▶ _Exercise instructions_: Pick out every line in the data below that holds "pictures".

▶ _Collected material_:
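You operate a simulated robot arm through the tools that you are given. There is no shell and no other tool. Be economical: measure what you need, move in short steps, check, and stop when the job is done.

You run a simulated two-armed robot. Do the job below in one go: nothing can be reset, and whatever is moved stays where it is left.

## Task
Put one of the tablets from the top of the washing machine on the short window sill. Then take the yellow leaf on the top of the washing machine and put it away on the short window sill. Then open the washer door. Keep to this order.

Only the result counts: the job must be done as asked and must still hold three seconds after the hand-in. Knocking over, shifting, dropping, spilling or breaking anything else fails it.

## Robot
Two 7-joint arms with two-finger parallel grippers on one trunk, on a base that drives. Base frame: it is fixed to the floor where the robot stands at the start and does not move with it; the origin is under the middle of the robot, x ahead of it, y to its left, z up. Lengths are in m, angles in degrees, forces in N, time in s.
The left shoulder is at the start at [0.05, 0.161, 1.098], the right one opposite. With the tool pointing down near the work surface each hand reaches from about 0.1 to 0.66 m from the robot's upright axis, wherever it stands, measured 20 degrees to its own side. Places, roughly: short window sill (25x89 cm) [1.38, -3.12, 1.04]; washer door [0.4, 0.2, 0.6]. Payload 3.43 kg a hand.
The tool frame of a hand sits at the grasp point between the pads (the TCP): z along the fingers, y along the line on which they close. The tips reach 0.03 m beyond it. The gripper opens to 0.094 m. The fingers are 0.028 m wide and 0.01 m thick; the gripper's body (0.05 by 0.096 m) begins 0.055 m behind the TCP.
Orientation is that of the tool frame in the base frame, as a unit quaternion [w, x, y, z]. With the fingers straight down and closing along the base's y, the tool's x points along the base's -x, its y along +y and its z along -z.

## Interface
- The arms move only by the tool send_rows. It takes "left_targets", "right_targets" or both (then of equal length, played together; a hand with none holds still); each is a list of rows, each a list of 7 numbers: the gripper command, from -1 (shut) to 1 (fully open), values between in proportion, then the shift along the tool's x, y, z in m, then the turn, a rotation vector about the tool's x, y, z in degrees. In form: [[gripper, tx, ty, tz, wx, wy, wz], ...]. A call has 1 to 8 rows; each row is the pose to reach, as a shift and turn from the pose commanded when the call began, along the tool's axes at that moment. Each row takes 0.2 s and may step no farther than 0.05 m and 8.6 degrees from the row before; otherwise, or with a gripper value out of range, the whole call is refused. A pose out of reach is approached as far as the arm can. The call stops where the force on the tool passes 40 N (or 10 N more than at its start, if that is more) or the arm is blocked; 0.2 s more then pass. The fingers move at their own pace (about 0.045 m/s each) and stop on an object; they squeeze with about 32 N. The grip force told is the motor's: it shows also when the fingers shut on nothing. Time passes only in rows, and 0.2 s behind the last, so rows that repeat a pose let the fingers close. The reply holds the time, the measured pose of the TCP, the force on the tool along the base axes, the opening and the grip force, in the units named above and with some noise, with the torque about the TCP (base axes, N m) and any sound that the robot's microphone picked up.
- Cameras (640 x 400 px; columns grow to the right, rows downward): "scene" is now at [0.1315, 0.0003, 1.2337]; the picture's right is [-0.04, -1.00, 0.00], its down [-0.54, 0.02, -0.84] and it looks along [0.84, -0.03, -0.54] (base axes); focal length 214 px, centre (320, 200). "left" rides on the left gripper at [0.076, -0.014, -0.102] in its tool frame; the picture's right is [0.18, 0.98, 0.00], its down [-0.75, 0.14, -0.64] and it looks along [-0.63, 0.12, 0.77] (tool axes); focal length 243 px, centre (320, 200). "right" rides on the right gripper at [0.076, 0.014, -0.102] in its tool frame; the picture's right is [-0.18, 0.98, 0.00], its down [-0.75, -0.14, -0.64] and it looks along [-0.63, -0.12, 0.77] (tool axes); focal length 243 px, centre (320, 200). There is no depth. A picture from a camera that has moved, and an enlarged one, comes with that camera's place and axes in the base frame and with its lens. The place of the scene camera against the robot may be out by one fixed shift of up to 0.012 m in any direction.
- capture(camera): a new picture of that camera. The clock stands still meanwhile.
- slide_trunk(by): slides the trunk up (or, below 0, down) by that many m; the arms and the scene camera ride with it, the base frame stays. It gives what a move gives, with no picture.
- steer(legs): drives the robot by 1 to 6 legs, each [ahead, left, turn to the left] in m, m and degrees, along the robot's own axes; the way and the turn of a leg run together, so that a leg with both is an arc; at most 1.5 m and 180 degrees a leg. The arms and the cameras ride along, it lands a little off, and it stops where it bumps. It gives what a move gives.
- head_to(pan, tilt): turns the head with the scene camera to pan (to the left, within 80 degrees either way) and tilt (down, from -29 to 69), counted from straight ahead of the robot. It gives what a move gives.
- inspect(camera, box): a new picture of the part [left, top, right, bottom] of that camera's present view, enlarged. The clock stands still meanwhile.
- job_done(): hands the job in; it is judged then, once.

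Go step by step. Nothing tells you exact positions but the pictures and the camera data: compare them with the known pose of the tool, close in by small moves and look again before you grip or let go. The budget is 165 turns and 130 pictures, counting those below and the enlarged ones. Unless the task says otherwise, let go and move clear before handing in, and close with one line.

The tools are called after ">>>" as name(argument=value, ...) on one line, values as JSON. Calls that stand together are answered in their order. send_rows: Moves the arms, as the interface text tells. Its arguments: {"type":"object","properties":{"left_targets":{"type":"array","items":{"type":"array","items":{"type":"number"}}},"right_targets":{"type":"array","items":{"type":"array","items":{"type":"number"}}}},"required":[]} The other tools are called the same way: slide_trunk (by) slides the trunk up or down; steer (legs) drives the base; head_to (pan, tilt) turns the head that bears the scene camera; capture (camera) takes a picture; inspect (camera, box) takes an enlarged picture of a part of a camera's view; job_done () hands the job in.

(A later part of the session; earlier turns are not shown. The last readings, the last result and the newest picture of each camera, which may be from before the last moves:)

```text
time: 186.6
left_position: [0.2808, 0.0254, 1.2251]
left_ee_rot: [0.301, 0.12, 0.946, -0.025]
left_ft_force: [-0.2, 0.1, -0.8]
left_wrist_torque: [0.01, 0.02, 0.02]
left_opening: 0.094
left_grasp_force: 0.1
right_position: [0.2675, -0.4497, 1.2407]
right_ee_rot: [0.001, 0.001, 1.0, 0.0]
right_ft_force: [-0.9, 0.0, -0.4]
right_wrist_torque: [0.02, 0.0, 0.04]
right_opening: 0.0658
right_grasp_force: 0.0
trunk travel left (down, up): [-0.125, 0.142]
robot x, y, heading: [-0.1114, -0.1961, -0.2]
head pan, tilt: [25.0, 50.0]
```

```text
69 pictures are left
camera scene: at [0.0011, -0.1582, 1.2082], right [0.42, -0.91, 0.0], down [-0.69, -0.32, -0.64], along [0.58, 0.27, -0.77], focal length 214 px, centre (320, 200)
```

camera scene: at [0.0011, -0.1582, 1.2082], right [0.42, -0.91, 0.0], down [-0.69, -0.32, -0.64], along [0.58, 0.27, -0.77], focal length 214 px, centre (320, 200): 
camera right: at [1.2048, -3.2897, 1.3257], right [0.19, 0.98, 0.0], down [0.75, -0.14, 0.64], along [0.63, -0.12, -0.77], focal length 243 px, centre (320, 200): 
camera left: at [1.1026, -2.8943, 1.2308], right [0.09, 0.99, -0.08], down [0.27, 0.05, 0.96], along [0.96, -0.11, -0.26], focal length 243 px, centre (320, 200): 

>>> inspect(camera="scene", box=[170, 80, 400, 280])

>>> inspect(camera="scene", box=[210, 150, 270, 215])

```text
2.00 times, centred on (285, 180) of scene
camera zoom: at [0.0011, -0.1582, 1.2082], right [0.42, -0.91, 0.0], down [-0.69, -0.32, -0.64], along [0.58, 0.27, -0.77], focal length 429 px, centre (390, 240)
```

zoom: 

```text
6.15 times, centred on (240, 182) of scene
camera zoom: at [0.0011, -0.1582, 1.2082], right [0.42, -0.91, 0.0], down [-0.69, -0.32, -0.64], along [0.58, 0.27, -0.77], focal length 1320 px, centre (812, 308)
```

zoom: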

▶ _Correct output_:
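Go step by step. Nothing tells you exact positions but the pictures and the camera data: compare them with the known pose of the tool, close in by small moves and look again before you grip or let go. The budget is 165 turns and 130 pictures, counting those below and the enlarged ones. Unless the task says otherwise, let go and move clear before handing in, and close with one line.
69 pictures are left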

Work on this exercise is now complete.